U.S. Senate Rejects Bennett Amendment on Reapportionment of U.S. House Seats — 3 Comments

  1. It is not as clear-cut a constitutional issue as you portray. The language in the 14th Section 2 is identical in function to that in the original constitution as far as who is counted. Subsequent to the 13th Amendment, the 3/5 clause was as immaterial as the “Indians not taxed” clause is today.

    The purpose of the repetition of the apportionment language was two-fold. It separated the formula for apportioning direct taxes from that for apportioning representatives, and it is introductory to the rest of the Section 2 (which you didn’t quote or indicate that you had abridged), which provides for an adjustment of the apportionment for disenfranchisement of certain persons (of non-felon, non-rebel, citizen males over the age of 21).
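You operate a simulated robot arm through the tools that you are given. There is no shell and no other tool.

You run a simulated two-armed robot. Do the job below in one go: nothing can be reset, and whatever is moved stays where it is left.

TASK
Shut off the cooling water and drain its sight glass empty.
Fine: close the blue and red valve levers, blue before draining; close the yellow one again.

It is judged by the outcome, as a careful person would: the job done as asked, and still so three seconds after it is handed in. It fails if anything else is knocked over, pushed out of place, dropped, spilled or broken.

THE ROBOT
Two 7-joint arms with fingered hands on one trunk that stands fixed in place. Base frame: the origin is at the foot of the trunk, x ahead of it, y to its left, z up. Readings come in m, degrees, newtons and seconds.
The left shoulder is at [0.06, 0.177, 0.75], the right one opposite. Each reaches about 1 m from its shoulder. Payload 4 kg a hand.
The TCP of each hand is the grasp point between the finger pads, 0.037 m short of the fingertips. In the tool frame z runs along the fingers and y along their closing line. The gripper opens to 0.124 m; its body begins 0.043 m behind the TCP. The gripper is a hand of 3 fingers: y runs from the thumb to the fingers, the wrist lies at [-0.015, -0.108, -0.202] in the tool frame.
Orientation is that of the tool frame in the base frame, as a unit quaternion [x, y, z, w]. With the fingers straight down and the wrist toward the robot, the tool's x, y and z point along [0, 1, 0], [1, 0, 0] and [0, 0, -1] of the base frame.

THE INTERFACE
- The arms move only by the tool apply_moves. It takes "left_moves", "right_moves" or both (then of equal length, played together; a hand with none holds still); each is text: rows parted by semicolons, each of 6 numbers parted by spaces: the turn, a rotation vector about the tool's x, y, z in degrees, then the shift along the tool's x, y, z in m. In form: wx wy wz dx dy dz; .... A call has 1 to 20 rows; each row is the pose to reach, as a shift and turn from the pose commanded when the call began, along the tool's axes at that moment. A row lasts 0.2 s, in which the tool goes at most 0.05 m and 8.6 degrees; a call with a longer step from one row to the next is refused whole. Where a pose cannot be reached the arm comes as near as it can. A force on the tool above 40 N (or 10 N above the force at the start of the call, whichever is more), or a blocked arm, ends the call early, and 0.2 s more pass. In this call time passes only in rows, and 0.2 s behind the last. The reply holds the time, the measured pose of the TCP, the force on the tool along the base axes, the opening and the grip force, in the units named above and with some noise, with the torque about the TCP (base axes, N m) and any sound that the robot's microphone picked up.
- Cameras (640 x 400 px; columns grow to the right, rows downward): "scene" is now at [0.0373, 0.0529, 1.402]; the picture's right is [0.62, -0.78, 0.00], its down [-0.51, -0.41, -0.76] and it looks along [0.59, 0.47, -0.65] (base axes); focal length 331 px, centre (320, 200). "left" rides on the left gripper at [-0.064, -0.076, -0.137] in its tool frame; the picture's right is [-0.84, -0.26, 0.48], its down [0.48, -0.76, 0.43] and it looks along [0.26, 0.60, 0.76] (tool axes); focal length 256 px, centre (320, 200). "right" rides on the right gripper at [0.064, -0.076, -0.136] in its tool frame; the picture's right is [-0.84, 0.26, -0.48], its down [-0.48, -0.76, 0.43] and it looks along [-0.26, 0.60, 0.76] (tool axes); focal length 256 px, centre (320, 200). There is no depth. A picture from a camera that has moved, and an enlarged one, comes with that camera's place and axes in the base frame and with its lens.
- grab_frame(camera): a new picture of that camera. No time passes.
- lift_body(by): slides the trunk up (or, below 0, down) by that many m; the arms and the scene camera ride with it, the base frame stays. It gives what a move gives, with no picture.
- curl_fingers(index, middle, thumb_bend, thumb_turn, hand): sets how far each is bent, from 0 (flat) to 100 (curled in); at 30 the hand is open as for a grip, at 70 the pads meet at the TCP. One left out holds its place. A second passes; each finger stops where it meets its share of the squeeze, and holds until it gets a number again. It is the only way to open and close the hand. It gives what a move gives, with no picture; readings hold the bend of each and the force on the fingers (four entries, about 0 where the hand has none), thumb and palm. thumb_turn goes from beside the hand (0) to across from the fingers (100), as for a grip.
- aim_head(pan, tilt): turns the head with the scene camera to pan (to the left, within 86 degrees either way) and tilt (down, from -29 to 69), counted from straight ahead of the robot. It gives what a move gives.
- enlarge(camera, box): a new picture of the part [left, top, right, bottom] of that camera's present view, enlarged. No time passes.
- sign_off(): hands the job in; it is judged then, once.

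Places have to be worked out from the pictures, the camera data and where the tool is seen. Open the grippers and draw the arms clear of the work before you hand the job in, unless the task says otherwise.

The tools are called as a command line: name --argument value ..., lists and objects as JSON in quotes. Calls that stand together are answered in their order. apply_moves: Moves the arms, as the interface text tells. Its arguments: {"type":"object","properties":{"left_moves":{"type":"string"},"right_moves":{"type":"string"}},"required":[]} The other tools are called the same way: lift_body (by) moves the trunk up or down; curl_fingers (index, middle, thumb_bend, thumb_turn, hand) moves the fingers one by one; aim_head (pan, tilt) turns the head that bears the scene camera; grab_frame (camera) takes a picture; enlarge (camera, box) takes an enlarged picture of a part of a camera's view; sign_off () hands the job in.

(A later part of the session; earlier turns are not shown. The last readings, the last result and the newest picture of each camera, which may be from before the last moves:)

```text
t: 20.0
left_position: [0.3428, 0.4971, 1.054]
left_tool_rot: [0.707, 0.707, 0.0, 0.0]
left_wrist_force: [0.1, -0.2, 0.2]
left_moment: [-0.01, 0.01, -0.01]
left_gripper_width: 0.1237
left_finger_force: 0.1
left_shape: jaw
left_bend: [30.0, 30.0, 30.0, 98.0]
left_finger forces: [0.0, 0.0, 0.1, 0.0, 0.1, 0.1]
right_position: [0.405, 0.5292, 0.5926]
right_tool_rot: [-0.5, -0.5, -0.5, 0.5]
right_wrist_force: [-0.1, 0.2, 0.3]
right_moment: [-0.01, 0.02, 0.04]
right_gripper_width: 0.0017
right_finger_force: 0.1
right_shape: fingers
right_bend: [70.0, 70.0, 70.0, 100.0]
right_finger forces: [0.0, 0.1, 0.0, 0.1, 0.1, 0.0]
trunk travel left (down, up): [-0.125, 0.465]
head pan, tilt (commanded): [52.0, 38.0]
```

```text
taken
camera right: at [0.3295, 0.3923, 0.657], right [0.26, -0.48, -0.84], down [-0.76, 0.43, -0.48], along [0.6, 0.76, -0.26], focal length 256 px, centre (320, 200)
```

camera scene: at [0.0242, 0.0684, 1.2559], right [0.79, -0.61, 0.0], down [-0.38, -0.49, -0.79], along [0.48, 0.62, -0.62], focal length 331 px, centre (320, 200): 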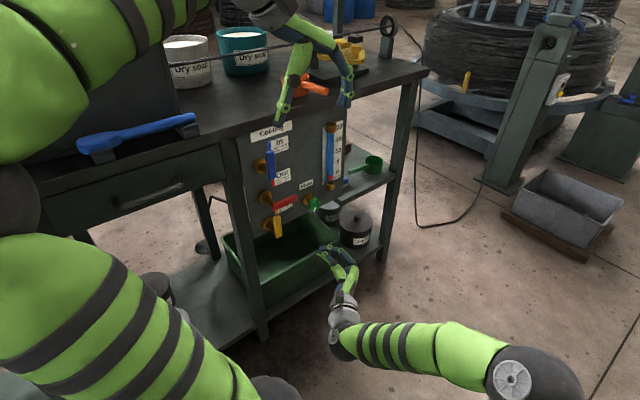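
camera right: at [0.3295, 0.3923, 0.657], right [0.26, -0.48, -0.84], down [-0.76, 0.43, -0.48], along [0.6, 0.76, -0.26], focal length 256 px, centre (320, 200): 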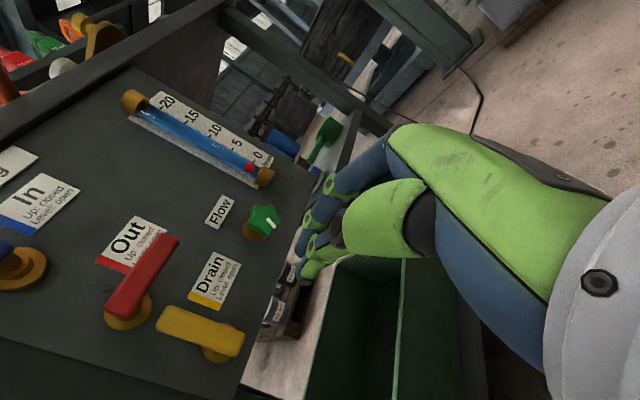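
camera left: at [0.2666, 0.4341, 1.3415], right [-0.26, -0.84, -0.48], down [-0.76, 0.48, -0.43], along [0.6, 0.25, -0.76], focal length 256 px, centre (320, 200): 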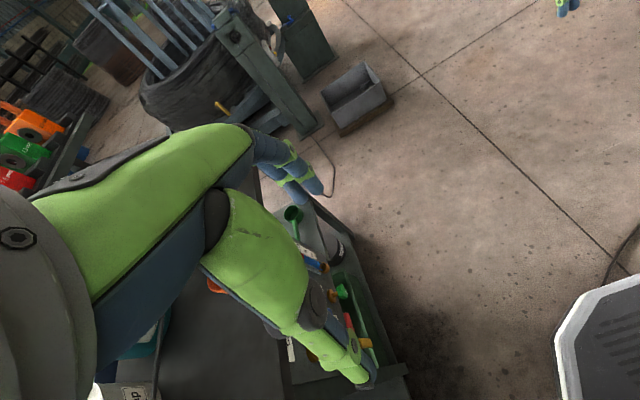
    Congress envisioned that States might reduce the franchise using literacy or property tests, such that the electorate in the South would be no different than in the antebellum period, but the number of representatives would be increased because of the effect of the 13th Amendment. So under the 14th Amendment. if a State set higher barriers to voting, their representation would be proportionately decreased. And Congress also did not want to reduce direct taxes on the basis of persons being disenfranchised.
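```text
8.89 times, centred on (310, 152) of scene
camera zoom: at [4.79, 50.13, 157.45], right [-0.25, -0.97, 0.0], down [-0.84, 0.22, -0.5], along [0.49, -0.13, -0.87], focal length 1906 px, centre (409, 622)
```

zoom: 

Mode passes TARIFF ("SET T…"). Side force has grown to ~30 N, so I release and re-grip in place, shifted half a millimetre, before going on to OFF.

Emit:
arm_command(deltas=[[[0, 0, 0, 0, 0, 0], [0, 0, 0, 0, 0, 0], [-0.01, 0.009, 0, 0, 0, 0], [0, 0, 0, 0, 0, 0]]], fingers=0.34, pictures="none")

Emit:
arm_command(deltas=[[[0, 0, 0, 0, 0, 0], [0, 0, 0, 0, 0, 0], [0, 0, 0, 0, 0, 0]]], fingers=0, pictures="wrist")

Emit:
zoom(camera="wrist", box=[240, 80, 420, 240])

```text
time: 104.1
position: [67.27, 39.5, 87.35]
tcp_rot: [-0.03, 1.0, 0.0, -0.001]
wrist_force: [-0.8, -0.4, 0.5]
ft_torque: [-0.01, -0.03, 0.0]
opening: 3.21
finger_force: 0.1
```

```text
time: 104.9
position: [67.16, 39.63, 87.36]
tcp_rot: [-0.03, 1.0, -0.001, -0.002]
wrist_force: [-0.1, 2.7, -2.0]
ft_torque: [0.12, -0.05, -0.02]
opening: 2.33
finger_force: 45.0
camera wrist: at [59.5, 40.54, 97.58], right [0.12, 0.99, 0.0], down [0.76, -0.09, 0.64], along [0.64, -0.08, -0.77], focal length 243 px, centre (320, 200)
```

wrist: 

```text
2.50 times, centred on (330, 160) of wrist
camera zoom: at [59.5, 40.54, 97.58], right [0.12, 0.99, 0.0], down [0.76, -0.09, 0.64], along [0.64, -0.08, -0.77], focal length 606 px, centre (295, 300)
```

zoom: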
    They didn’t have anything against such tests per se, but didn’t want them to be applied wholesale such that States would get more representation, while simultaneously reducing the number of persons who were choosing the representatives. During the debate on the 1872 apportionment bill (the first following passage of the 14th Amendment) the debate clearly recognized that representation should be reduced in proportion to the number of adult citizen males disenfranchised on the basis of illiteracy, imbecility, or idiocy, while also acknowledging that such tests were legitimate restrictions on voting.

    If Congress were serious about enforcing the 14th Amendment, the census would not only ask a citizenship question, but it would also ask respondents whether they were registered to vote, and whether they had been barred from voting in any election including a partisan primary due to their decision not to declare a political affiliation. While it is not unlawful to have State-mandated partisan primaries, so long as they do not discriminate on the of race, sex, or age over 18, it is unconstitutional to apportion representatives on the basis of citizen males over the age of 21 having their right to vote abridged, such as by a partisan test.

    Now back to the Bennett amendment (and S. 1688). It would base apportionment of the basis of persons lawfully present in the USA. While all US citizens are lawfully present in this country, only some non-citizens are. Please correct your news item.

    The original Constitution did not use the word “in”, but simply referred to “respective numbers”. I doubt that any meaning can be attributed to the inclusion of the word “in” in the 14th Amendment, especially since Congress has included persons who are clearly not “in” a State with a State’s apportionment count. So we either have to use a meaning of “in” that is so broad as to be meaningless, or simply go with “respective numbers”.

    Since the 1790 Census, Congress has counted persons on the basis of “usual residence” for enumerating what the Supreme Court in Franklin v Massachusetts referred to as “state affiliation”. So the question is whether “illegal immigrants” have any more affiliation with respect to a State than do tourists or other transients. It is reasonable to assume that the US Supreme Court would defer to the judgment of Congress with respect to the details of how the Census and apportionment are conducted.

    Isn’t it rather bizarre that Congress inflates the representation of States beyond its corresponding electorate – which was the whole intent of the apportionment clause in the 14th Amendment; yet at the same time Congress requires States to permit overseas residents to vote for congressmen yet fails to include those overseas residents in a determination of how many congressmen they may vote for?

  2. Very simple — the whole number of LEGAL persons (U.S.A. citizens, taxed Indians, legal aliens undergoing the naturalization process).

    The Indians not taxed was a reference to the political fact of life that such nontaxed Indians were deemed to be internally *foreign* folks.

    Sorry — illegal ALIEN/foreign folks in the area of ANY regime are ENEMY invaders.

    No different than the ALIEN foreign tribal invaders in the Roman Empire for centuries — before the R.E. fell in 476 A.D. — unable to keep the BARBARIANS out.

    Sorry — not too many illegal ALIEN/foreign folks in the U.S.A. in 1866-1868 at the time of the 14th Amdt — with the Union Army still in many States and watching the borders.

    Also — NOT too many temporary foreign tourists / business persons in the U.S.A. on early census dates.

    Spare me and the list any of the standard communist *politically correct* stuff about ILLEGAL ALIENS in the U.S.A.

    The party hack Supremes are of course likely standard brain dead on the subject — in being NOT able to detect any historical background regarding the ENGLISH language in the Constitution.

    See the F.E.C. Federal Election stats — lots of reps in the ghetto gerrymander districts get elected with much lower votes than the average — due to lots of ILLEGAL ALIENS being counted in such gerrymander districts.

    See CA and TX for example.

    The census is of course INSTANTLY obsolete when reported — due to about 10-15 percent of the population moving around each year.

    The 2 Senators per State is of course INTOLERABLE in a regime claiming to a *Democracy*.

    In other words, the entire gerrymander system in the U.S.A. is ONE giant political timebomb — now quite ready to go off — when some top arrogant party hack MORON shoots off his or her extremist mouth.
    —–

    Uniform definition of Elector in all of the U.S.A.

    P.R. and nonpartisan A.V.

    Repeal ALL the accumulated negative langauge.